§ **Collected data**
***

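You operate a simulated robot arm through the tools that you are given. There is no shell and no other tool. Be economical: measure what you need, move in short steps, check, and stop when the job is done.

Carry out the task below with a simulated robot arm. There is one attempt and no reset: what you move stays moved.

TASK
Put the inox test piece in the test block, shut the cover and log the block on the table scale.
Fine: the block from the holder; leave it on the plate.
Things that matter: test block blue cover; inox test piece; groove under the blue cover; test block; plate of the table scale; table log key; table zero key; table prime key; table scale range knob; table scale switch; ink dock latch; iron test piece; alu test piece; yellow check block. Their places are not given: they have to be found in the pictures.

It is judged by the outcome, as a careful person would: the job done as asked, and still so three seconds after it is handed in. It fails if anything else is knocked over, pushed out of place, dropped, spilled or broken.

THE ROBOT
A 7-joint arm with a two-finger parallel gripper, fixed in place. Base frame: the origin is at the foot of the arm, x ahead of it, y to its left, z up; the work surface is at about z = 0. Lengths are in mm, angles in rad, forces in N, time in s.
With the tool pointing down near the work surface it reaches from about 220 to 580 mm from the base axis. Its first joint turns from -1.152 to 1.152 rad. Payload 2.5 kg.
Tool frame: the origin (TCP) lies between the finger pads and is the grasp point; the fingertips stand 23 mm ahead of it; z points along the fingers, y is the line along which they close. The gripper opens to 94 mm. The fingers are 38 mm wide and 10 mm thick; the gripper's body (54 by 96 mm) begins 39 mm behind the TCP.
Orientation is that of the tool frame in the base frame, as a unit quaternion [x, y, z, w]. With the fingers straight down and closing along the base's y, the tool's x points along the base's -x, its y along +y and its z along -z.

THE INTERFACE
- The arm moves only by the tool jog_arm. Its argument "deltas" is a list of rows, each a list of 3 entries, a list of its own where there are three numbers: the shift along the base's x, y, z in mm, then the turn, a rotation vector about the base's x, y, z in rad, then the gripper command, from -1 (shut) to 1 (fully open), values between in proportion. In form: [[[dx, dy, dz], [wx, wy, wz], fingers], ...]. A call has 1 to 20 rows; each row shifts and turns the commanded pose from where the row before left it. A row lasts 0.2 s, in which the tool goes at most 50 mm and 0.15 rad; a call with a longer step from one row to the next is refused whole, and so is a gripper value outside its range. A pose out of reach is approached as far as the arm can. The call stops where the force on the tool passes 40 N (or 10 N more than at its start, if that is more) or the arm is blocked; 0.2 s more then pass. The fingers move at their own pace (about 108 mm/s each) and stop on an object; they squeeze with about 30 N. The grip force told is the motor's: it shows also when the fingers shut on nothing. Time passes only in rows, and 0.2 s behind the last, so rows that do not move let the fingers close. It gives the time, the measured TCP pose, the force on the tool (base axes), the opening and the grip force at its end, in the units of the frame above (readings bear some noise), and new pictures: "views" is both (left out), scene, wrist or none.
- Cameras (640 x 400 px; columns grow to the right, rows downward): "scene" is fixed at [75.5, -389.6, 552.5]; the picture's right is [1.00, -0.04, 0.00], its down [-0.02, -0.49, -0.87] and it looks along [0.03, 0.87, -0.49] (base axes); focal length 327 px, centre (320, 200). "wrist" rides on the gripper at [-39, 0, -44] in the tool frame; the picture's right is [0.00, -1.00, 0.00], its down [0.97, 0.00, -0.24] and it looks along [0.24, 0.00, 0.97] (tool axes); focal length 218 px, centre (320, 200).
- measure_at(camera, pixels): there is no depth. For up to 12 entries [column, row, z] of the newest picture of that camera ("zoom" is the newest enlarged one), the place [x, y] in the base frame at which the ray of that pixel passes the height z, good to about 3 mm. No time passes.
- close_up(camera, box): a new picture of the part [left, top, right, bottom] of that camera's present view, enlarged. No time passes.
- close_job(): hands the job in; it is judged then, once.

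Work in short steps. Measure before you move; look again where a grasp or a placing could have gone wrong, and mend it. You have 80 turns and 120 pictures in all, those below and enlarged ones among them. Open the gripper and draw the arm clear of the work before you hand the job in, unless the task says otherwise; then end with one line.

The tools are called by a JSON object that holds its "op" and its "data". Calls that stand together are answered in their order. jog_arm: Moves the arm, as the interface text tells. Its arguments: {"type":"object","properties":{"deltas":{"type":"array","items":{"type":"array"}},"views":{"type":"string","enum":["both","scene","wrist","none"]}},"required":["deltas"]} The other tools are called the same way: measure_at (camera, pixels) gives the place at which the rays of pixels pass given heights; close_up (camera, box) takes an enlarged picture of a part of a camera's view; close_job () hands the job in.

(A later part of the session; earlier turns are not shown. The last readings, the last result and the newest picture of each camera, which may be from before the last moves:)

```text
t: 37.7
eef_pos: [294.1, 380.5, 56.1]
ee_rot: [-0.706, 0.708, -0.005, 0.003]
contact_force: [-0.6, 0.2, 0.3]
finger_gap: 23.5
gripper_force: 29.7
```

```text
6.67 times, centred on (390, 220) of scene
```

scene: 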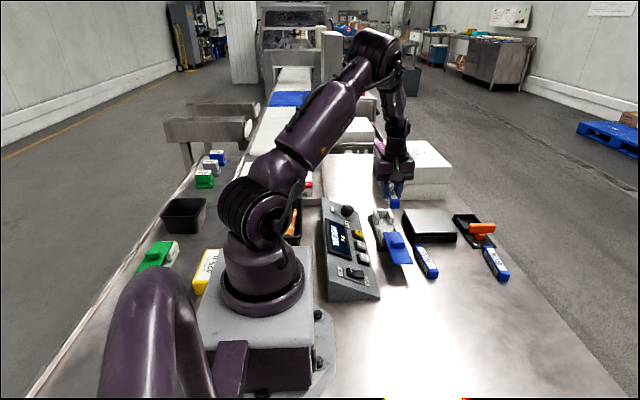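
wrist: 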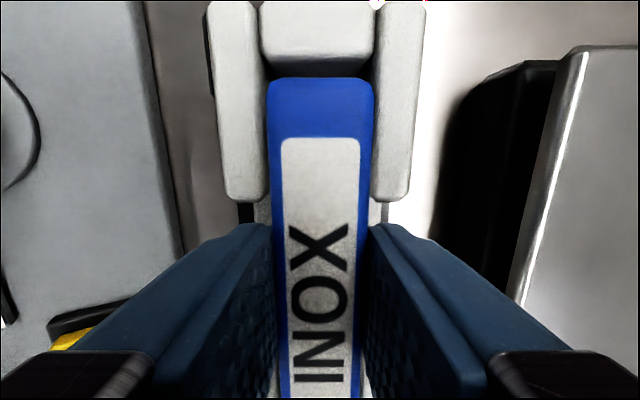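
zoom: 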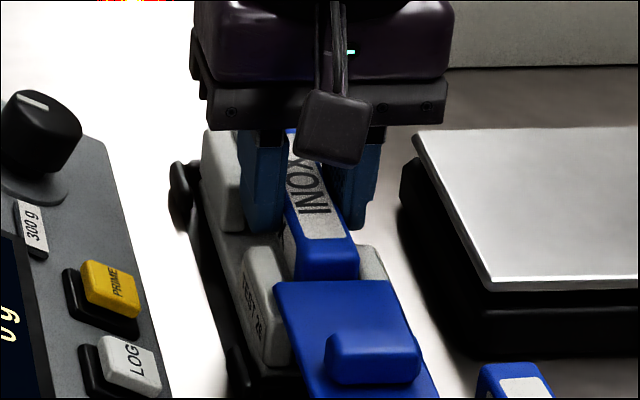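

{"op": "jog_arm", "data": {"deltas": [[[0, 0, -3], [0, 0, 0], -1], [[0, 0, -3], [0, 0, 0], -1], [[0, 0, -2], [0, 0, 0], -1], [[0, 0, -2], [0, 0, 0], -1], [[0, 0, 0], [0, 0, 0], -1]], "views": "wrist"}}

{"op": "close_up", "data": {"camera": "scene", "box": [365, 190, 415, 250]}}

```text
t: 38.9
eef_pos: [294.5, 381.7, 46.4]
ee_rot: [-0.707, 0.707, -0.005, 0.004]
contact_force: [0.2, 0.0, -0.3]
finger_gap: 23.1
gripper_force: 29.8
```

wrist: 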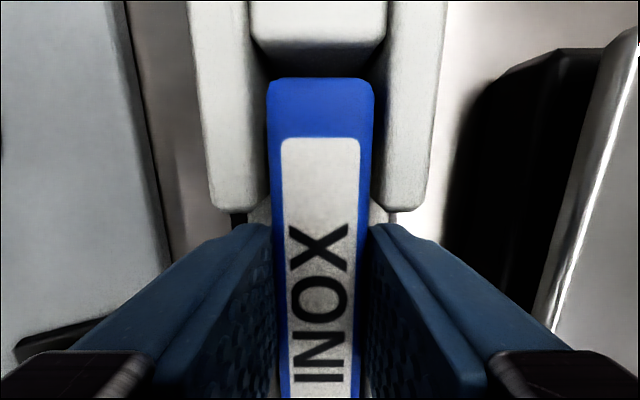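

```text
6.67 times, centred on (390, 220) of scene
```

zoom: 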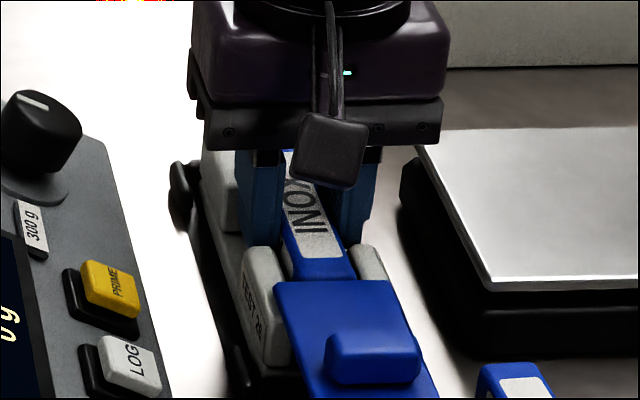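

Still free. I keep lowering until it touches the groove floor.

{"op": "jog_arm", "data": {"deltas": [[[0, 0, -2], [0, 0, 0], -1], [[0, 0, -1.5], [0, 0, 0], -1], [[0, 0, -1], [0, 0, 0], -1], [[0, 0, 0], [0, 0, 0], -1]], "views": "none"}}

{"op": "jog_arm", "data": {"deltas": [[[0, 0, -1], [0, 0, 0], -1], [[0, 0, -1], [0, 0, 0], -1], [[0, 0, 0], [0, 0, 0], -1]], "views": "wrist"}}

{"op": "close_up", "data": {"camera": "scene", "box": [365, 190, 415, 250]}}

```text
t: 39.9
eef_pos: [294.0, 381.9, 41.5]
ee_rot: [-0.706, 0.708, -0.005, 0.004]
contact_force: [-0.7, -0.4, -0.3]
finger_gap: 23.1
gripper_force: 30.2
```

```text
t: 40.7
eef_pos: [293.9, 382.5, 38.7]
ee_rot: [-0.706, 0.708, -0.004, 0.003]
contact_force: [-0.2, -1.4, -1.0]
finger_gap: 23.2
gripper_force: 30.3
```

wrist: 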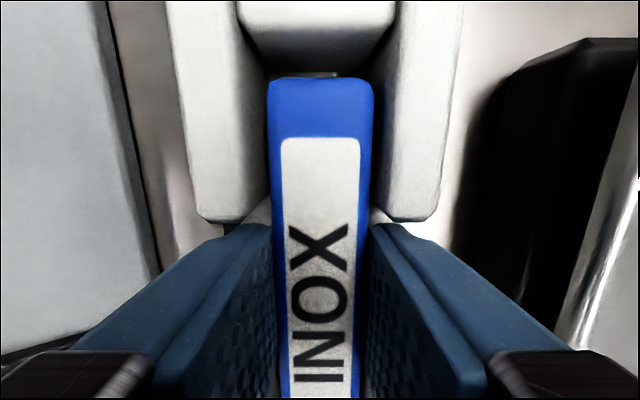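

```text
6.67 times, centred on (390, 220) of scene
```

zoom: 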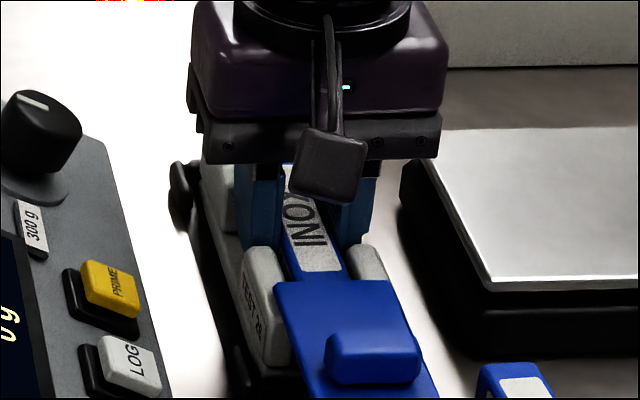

***

§ **Task directions**
Give only the number of lines in the preceding material that contain the string "judged".

§ **Finished task**
2